**PASSAGE GIVEN:**
━━━━━━

Subject: Re: keeping gear dry (was troubleshooting damp gear)
From: "Marty Michener" enjoybirds
Date: Thu Jun 5, 2008 1:35 pm ((PDT))
At 03:26 PM 6/5/2008, you wrote:

>Also Nathan, I use a small hair blow-dryer to dry things out--used on
>low heat, not too close to the components--when I'm recording around
>Hawai`i, where wet conditions are a normal hazard, a blow-dryer has
>become essential in my traveling gear bag.
>David
>

A trick developed well before 1950 for tropical situations (hot, near 
100% humidity) by Profs Arthur Allen and Paul Kellogg was to keep all 
equipment, when not in use, hanging in a small closet -- especially 
overnight. On the closet floor you place a low wattage table lamp 
turned on, 15-40 watts is fine, and keep the door, or closet 
curtains, as closed as possible around it all.  The electric heat 
warms the small volume of air in the top of the closet to about 8-12 
degrees F higher than the incoming ambient air, making the relative 
humidity of the gently passing air favorable to drying everything 
out. Slow, but sure.

━━━━━━

**GIVEN EXERCISE 1:** Provide the original wording of the passage given from "A trick developed" as far as "Slow, but sure.".
**GIVEN EXERCISE 2:** Pick up the passage given at the point where it stops and go on.

**GIVEN DATA:**
━━━━━━

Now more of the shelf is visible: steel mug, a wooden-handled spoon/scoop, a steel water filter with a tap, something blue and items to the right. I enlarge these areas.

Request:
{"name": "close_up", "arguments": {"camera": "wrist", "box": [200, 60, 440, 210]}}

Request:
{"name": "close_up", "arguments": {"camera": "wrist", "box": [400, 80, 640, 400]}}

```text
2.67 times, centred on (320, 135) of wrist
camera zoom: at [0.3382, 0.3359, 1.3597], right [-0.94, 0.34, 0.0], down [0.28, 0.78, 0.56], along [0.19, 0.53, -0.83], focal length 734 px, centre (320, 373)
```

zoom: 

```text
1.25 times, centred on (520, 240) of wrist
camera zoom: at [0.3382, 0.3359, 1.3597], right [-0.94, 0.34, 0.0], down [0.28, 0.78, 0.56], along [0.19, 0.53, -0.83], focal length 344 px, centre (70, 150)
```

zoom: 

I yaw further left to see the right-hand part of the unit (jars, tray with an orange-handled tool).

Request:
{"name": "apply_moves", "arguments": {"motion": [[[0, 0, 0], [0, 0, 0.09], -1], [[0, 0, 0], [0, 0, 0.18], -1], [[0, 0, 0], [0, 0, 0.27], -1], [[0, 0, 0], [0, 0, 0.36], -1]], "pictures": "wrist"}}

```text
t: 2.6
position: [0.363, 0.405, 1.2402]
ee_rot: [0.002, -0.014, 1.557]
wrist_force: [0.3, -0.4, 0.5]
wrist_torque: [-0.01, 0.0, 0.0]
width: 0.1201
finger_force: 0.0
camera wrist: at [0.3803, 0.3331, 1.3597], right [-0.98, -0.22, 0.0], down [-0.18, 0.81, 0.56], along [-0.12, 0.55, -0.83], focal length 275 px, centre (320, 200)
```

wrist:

━━━━━━

**EXERCISE RESPONSE 1:**
A trick developed well before 1950 for tropical situations (hot, near 
100% humidity) by Profs Arthur Allen and Paul Kellogg was to keep all 
equipment, when not in use, hanging in a small closet -- especially 
overnight. On the closet floor you place a low wattage table lamp 
turned on, 15-40 watts is fine, and keep the door, or closet 
curtains, as closed as possible around it all.  The electric heat 
warms the small volume of air in the top of the closet to about 8-12 
degrees F higher than the incoming ambient air, making the relative 
humidity of the gently passing air favorable to drying everything 
out. Slow, but sure.

**EXERCISE RESPONSE 2:**
I used this trick with all my camera gear and Cornell's Nagra II and 
mics for a month in Guangdong Province, China, May 1984, (and later 
repeatedly in Belize, Mexico, Costa Rica, Panama and Hawaii over a 6 
year period), and it worked  extremely well, no problems for the 
month of recording I did in China, except for one: It proved to be 
impossible to explain to the hotel maid(s) the purpose of the 
mislocated table lamp, and every day for the month, on returning from 
a long field day, I would have to remove it from the (useless) 
bedside table, and reconnect it to an outlet nearer the closet, for 
the next critical night of equipment drying. BTW my max-min 
thermometer for the 30 days registered a range of only 81-85 Deg F., 
while the humidity hovered near 100% the whole time.  I have always 
wondered what the maid told herself every day was going on with that 
table lamp . . .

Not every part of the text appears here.